As to the Wheelabrator contract, the taxpayers also contend the City has obligated general taxpayer indebtedness because of the contractual language under which the City agreed to set sufficiently large user fees ("tipping fees") for the facility so the revenues generated, "along with other available revenues", are enough to cover the costs of the facility's operation. We have held in similar contractual settings, however, that use of the phrase "other available revenues" does not trigger the taxing body's general indebtedness, but refers only to other specific sources of revenue arising from the particular project. See PUD 1 v. WPPSS, 104 Wn.2d 353, 374-75, 705 P.2d 1195, 713 P.2d 1109 (1985); Griffin v. Tacoma, 49 Wash. 524, 531, 95 P. 1107 (1908).

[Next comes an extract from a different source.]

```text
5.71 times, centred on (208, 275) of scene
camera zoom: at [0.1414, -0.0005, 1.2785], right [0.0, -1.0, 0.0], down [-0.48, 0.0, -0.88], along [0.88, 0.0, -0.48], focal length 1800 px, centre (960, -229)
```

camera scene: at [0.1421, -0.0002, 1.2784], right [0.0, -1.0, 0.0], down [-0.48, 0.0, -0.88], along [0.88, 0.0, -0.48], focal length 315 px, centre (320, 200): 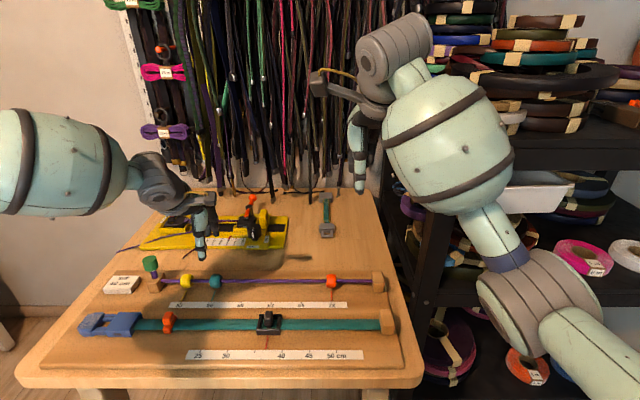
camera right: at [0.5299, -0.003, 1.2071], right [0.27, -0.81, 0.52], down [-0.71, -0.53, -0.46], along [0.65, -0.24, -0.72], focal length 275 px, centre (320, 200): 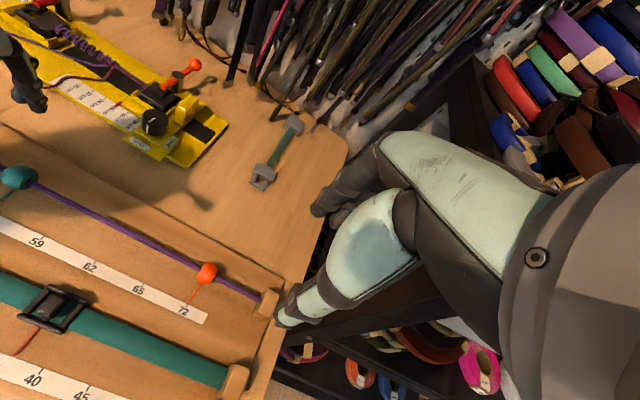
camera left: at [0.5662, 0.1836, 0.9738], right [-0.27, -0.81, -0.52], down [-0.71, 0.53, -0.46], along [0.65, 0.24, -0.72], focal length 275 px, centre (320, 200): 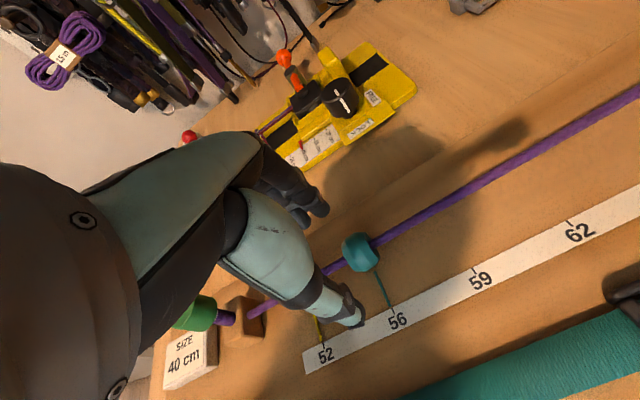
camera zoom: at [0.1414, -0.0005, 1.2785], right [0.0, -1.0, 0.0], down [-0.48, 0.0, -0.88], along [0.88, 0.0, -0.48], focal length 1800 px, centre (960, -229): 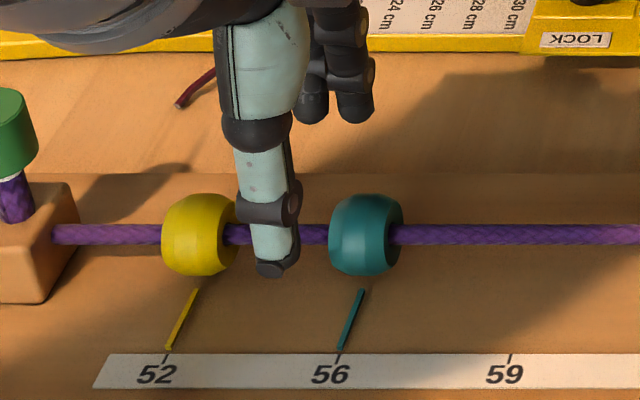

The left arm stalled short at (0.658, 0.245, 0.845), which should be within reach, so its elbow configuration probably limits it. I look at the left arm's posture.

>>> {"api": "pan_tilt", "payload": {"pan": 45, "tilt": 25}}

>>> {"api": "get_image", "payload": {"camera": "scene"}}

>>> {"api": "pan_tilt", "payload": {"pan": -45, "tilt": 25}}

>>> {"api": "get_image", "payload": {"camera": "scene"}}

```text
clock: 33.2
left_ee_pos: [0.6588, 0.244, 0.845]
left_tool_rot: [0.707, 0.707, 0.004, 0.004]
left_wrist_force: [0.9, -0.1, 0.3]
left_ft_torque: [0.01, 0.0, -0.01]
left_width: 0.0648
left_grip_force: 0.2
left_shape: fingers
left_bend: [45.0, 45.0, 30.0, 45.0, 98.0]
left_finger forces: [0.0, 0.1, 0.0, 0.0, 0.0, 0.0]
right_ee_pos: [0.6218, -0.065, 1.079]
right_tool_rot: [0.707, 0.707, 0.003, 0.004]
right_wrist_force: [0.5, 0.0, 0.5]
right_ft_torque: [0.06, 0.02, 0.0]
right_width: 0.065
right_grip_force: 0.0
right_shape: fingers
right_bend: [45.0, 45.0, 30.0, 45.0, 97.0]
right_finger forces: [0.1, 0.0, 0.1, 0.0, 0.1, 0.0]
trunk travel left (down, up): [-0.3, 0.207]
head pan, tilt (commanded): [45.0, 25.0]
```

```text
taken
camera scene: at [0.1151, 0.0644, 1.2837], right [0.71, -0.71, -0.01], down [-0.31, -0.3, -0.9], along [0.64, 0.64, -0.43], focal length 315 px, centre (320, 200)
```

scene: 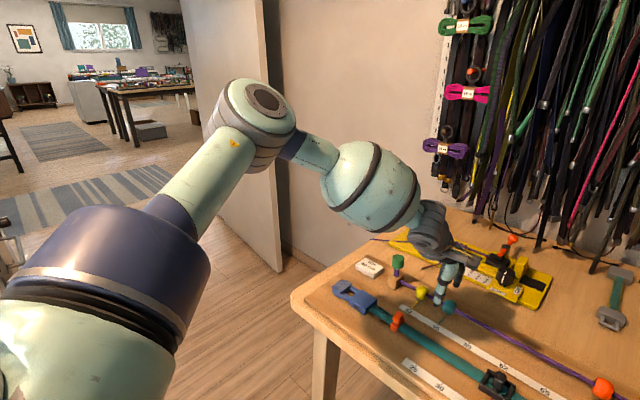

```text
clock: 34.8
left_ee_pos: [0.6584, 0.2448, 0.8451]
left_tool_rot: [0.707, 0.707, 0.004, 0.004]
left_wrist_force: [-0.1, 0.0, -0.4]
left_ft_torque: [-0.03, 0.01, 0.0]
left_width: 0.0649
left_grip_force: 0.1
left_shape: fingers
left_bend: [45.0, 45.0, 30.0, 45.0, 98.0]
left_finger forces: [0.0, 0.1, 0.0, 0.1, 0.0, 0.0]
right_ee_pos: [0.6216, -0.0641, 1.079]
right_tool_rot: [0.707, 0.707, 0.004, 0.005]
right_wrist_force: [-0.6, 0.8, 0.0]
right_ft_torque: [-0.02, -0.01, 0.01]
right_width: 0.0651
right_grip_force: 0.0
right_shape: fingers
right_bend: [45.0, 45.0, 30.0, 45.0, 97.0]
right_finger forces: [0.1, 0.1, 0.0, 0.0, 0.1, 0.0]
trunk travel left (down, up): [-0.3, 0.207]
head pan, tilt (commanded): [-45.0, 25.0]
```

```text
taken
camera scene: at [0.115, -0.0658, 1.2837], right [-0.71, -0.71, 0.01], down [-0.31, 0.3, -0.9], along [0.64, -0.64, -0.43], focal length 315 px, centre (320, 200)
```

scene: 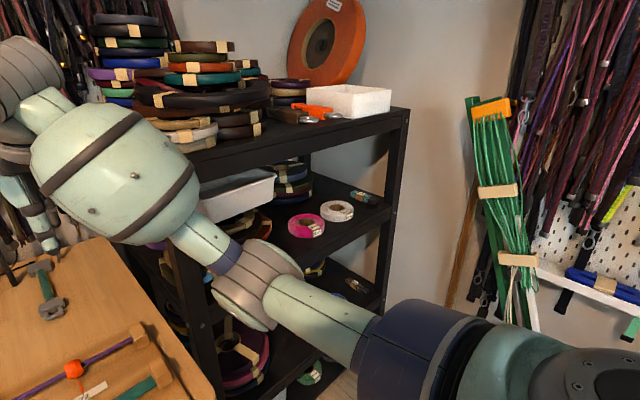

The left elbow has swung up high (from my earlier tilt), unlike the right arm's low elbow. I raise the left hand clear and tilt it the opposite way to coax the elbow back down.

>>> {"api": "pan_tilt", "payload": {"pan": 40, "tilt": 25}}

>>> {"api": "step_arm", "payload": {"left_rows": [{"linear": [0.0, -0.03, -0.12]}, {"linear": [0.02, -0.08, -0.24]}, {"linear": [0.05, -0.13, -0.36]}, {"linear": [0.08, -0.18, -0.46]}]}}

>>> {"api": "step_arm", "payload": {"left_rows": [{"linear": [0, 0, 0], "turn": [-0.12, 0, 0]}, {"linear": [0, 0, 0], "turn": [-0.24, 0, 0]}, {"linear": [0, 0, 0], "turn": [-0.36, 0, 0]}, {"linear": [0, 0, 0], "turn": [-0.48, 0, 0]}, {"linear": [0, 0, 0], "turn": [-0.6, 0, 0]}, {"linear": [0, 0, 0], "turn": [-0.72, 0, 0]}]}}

Finally, appellants assert the "intent" of those who drafted and supported the initiative ordinance was to require a voter referendum for all major capital projects. That may have been the intention; it is not what was written. Intent is not relevant unless there is an ambiguity in the language. State v. Johnson, supra. With the addition of the words "requiring indebtedness of the taxpayers and property owners for capital projects", all ambiguity disappeared. Implicit in the argument of appellants is a suggestion of ignorance on the part of voters as to the difference between revenue and general obligation bonds. We believe any such claim of lack of knowledge on the part of the electorate as to this fundamental distinction is unwarranted.
The current project involves no general obligation (taxpayer or property owner) indebtedness; the initiative ordinance does not apply to this project. Because of our holding as to the scope of the initiative ordinance, we need not consider other issues addressed by the parties.
*100The trial court is affirmed.
Pearson, C.J., and Utter, Dore, and Andersen, JJ., concur.